Hale and Pace and history's landfill [March 18, 1991]
Number One: Hale and Pace, “The Stonk”
As a species, we don’t agree about much when it comes to recorded music, but there is one thing on which we have reached a consensus:
Physical media good; digital media bad.
Physical media is rich, warm, personal. Digital media is cold and dead, and the artist only earns half a Lira for every billion Spotify listens.
Vinyl is of course the king of this kind of fetishism, but there are plenty of people who still buy CDs just so they can hold something in their hands while they listen to “Wonderwall”. Some Millenials even have a weird reverence for cassette tapes, despite their being objectively the worst way to listen to music.
I get understand this sentiment, mostly, but let’s not forget that physical media was an especially wasteful form of capitalism. A crap song on Spotify is a waste of electricity. A crap song on a seven-inch plastic disc is something that will sit in a landfill for centuries.

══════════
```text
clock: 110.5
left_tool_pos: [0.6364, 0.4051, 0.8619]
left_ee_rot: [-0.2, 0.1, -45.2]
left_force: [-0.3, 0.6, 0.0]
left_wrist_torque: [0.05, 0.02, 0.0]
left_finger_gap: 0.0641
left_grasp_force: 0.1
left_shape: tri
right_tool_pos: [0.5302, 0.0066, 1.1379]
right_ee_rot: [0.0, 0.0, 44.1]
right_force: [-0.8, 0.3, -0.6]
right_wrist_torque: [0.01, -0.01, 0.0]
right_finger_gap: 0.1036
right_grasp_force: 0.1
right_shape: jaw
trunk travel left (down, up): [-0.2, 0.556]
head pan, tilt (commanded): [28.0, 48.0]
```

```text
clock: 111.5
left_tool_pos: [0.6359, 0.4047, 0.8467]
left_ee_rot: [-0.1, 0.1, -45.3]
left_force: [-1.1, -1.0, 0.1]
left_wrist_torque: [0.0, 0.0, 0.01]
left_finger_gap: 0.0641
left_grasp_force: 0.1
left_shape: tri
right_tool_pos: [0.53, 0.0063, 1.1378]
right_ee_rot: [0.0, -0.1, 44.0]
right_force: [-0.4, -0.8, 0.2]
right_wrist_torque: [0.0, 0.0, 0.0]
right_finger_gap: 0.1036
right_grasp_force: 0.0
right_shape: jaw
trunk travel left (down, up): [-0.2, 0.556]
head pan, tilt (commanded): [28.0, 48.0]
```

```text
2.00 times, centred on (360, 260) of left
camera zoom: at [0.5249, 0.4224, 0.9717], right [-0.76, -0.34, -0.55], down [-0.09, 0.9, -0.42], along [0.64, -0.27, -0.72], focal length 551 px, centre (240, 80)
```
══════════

Remember, many physical records were never even purchased to be listened to. You know the way that you might still buy your elderly aunt a Michael Buble CD at Christmas? And how she might just throw it in the dresser and never think of it again?
This transaction was a substantial driver of the music economy of the 90s. Teletubbies and Bob the Builder had hit singles later in the decade, simply because these things made cheap, easy-to-wrap gifts.
And then you had the phenomenon of the charity single. Buy a song for £2 and immediately throw it into the bin.
Which is how Hale and Pace managed to have a number one.
Hale and Pace were once described as “the only comedy duo with two straight men”. It’s a harsh but not totally reasonable assessment of an act that evoke the most wonderfully English descriptive: end-of-the-pier. Among the many 90s celebs in this clip, you catch a glimpse of the original The Mary Whitehouse Experience, who seem like visitors from the comedy future.
Imagine looking less avant-garde than David Baddiel?
As a song, “The Stonk” is a fairly ordinary piece of boogie-woogie rock and roll. Brian May donates a spare riff, some celebs croon in the background. The video shows people doing a novelty dance that looks an awful lot like The Scarn from The Office. I vaguely recall that Hale and Pace used “stonking” as a catchphrase, so I guess it makes some vague sense. Plus it allows them to make the deathless rhyme: “Let’s stonk/Stick a Red Nose on your conk”.
Judged purely as an advertising jingle for Comic Relief… it works? Kind of? It’s meant to be light and fun and earn a bit of cash for charity. Mission accomplished. I can vaguely imagine it playing on the radio at 3pm, and people deciding to buy it. For charity. To help the kids. It might get played once before going to the back of the record pile, and eventually the bin.
I guess, at least, that it will allow future archaeologists to date our trash. I imagine landfills filled with layer upon layer of old charity singles. Someone in the year 10,000 is digging with a trowel finds a copy of Westlife’s “Uptown Girl” and thinks, we’re getting close. The 2004 version of “Do They Know It’s Christmas”. They need a pickaxe to work through a vast seam of the Princess Diana version of “Candle in the Wind”. Then, finally, they arrive upon a cache of unwrapped, unplayed, unloved copies of “The Stonk”. At last, they think, we have unearthed the bones of 1991.
“The Stonk” is actually a double A-side. The other track was the far superior “The Smile Song” by Victoria Wood.
Elsewhere in the charts
Hale & Pace/Victoria Wood usurp The Clash from the top spot, who fall to Number 2.
This means that Rod Stewart (Number 3, “Rhythm of my Heart”) is the highest-charting act that’s not selling something.
Best new song in the charts is from Pet Shop Boys, who are cool and detached and effortless for the billionth consecutive time with their “Where The Streets Have No Name/Can’t Take My Eyes Off Of You” mashup.
Tonight on Top of the Pops: Jesus Loves You (basically Boy George and pals), Banderas, Quartz feat Dinah Carroll, Fearghal Sharkey, and Hale and Pace & The Stonkers.